Archive for February, 2021

Getting Pushed Around by the News

Saturday, February 13th, 2021

As information technology penetrates deeper into our lives, the news cycle increasingly takes center stage in the public mind. Because we always carry little internet machines with us, we get news beamed to us at all times. In social media, where we go to socialize, we are bombarded with articles, reactions, and news-related memes. In text group and loops, our friends and family share articles with us that stirred some emotion in them, hoping they will do the same for us. Everywhere we go, there is no escape, we are followed by the news.

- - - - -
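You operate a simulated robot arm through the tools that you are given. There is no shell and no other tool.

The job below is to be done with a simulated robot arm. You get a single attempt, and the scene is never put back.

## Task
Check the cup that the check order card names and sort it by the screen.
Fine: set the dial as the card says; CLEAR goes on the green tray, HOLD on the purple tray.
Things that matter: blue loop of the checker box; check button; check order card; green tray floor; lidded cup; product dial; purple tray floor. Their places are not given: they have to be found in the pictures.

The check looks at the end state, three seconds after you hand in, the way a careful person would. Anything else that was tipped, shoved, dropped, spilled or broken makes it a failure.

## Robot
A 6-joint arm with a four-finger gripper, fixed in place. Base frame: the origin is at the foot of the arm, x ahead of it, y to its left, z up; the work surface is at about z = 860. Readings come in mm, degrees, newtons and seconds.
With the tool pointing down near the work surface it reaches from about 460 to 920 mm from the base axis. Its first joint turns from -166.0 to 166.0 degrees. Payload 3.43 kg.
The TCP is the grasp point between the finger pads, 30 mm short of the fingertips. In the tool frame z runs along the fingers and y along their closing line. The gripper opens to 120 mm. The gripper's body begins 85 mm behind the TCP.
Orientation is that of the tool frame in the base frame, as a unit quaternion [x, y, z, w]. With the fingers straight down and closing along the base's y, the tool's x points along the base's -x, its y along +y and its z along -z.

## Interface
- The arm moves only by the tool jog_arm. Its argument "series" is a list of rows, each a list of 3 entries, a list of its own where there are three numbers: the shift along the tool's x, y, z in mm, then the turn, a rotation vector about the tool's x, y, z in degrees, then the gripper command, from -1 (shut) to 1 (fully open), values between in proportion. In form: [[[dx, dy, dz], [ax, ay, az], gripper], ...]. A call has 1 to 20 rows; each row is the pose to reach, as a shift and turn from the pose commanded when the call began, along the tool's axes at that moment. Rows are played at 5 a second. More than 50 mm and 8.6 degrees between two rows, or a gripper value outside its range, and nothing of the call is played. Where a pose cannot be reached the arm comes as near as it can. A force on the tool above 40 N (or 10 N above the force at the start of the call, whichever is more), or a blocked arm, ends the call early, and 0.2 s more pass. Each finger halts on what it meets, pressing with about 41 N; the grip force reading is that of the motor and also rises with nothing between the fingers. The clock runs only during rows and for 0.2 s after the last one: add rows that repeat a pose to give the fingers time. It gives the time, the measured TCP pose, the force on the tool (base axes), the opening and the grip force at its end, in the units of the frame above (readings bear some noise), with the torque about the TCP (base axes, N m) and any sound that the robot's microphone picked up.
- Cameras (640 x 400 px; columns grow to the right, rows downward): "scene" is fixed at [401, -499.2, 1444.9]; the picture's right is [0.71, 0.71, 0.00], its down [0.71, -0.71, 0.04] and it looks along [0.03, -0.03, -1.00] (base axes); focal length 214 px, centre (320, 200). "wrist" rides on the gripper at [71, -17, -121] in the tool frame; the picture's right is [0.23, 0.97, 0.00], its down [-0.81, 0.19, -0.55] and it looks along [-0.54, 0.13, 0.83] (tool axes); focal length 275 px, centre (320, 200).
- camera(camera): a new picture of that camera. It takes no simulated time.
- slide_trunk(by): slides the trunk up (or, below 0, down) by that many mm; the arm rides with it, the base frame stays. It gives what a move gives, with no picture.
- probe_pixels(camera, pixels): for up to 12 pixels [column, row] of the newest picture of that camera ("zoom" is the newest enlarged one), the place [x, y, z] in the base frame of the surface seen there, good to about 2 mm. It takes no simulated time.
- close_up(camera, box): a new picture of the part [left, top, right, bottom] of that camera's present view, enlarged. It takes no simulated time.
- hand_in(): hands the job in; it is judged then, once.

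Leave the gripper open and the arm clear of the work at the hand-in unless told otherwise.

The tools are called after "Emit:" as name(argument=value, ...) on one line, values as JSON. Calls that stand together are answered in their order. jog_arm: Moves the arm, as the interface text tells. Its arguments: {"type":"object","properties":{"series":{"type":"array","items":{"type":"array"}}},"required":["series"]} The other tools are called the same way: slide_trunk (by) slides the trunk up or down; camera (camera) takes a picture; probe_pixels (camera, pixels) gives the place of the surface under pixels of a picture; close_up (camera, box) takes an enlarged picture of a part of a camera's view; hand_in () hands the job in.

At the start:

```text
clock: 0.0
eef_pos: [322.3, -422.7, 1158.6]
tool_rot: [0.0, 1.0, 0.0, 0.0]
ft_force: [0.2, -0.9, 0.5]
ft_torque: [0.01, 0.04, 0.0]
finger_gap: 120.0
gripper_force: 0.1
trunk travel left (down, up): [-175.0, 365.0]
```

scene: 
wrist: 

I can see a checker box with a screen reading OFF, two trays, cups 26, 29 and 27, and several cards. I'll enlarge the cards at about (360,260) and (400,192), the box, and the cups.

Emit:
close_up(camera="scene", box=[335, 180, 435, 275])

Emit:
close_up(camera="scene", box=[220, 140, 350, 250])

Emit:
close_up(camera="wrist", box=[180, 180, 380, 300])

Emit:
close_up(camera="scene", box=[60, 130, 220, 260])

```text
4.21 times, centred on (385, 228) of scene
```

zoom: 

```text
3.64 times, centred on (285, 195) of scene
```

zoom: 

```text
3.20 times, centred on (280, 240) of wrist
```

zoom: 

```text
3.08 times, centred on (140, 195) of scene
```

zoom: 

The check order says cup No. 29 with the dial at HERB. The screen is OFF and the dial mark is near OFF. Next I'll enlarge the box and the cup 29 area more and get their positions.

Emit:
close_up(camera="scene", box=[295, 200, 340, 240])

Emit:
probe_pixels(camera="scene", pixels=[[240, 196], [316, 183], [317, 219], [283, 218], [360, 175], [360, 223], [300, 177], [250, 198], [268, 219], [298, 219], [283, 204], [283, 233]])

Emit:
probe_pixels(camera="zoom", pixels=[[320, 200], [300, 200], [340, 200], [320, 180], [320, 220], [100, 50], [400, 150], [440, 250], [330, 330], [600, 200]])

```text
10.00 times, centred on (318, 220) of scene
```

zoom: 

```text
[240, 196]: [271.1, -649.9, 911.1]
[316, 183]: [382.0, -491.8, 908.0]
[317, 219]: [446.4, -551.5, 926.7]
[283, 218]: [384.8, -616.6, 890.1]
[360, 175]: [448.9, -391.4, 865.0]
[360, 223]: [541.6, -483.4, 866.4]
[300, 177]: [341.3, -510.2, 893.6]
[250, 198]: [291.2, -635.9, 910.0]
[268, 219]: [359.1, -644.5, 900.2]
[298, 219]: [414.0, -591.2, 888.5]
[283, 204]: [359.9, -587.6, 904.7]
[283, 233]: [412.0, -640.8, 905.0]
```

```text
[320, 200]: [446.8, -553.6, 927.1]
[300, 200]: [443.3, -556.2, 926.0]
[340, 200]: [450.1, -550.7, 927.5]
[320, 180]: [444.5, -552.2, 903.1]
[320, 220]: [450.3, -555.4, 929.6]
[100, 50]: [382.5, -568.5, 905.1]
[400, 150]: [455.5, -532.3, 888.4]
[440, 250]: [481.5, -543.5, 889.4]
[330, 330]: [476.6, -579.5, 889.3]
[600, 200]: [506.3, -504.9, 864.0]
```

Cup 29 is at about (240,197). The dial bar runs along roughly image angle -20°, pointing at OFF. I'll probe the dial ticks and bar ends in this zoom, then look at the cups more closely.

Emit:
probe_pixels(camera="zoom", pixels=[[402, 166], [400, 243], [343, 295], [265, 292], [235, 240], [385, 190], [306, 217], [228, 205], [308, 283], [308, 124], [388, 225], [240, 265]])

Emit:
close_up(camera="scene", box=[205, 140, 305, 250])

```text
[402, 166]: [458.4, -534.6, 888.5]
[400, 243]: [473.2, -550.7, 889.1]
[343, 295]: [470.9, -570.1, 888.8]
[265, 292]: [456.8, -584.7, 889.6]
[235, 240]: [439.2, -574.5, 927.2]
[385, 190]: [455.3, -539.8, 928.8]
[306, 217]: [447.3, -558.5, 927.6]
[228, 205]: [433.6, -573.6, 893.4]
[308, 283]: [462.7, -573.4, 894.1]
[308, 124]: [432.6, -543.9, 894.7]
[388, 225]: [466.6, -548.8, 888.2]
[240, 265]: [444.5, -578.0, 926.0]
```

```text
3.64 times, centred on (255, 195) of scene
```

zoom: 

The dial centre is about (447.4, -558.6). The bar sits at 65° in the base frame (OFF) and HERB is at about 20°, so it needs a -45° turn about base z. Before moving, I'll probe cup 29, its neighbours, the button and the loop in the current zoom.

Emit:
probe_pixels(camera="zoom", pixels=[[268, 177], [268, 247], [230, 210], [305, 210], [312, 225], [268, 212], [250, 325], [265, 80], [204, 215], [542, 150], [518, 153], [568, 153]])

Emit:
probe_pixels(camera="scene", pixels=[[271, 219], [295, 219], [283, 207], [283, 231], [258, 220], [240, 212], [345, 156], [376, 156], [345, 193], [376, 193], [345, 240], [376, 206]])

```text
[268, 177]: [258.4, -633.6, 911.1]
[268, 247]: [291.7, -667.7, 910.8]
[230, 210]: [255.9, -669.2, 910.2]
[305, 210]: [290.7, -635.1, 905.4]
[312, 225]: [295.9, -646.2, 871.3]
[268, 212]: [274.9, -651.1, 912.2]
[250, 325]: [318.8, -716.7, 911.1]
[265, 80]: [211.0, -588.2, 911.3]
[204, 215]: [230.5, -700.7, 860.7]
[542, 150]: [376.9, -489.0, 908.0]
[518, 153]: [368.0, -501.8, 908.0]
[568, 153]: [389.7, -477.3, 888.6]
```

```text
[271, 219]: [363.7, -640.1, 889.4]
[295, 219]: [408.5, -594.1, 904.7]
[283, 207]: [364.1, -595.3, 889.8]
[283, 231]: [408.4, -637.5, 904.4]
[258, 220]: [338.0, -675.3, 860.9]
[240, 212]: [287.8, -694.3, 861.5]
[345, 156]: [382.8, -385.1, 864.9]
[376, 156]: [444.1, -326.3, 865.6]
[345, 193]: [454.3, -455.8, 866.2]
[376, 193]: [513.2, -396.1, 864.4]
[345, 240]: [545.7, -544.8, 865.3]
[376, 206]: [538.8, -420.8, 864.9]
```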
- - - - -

The omnipresence of the internet brings the news cycle into daily life. One needn’t have a TV nearby, wait for a predetermined time, or open up a bulky newspaper to get the news. And unlike in the past, we receive it now in real time. This drastically changes our phenomenological experience. Instead of waking up, working, socializing, eating, consuming the news, and pre-sleep leisure, one’s day is littered with vicariously living through uprisings in Hong Kong, trembling at the latest far-right show of strength, and feeling self-righteous outrage at mentally unstable suburban moms doing things our subculture currently finds disagreeable. The news bleeds through all other time.

Activists and radicals have made tracking and responding to the news cycle our starting point. It is seen as irresponsible, apathetic, privileged, and ineffective not to. When something we don’t like is in the news, there is an implicit call to run in and try fixing it. Some believe that we can stop whatever heinous development is at-hand. Others give lip service to “building power” through struggles and protests they know are doomed from the start. Whatever our level of cynicism or belief, we share a priority to respond to novel situations documented by the news. (more…)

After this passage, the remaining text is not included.